== DATASET CONTENT

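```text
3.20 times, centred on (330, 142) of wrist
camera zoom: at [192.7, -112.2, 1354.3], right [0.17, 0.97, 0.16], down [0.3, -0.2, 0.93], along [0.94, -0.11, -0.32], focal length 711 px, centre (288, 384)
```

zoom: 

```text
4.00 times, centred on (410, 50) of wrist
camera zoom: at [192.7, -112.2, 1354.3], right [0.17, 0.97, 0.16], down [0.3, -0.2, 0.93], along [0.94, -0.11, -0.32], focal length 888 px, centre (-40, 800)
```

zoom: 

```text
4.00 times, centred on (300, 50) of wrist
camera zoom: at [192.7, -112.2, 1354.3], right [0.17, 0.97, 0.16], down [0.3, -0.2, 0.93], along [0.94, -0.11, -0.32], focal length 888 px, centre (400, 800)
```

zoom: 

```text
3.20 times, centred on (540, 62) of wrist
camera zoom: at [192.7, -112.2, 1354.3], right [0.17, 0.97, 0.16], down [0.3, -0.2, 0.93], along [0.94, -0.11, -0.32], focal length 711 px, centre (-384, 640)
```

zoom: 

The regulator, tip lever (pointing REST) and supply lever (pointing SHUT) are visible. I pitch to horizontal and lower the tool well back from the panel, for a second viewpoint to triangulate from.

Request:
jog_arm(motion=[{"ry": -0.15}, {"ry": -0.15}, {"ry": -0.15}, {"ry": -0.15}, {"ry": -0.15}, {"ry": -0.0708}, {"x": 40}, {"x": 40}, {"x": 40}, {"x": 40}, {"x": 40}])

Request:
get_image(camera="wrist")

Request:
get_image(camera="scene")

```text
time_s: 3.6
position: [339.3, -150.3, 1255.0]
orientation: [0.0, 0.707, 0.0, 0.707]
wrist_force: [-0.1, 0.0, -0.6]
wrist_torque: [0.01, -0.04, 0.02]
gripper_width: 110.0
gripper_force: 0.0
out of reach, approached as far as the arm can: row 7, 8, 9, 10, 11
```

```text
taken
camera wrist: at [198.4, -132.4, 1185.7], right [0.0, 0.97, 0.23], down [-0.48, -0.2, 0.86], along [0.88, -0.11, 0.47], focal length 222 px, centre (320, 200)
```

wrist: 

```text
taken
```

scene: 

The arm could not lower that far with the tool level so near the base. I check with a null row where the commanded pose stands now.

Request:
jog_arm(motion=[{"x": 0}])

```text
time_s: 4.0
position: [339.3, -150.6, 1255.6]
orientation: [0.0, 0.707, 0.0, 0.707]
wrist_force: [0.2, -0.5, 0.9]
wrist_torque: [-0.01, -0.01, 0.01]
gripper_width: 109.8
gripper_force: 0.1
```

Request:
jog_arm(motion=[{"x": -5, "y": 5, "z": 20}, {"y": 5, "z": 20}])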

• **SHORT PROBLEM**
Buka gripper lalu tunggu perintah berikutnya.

====

Of the lines in the listing above, how many hold the string "times"? Reply with the number only.

• **SOLUTION TO THE PROBLEM**
4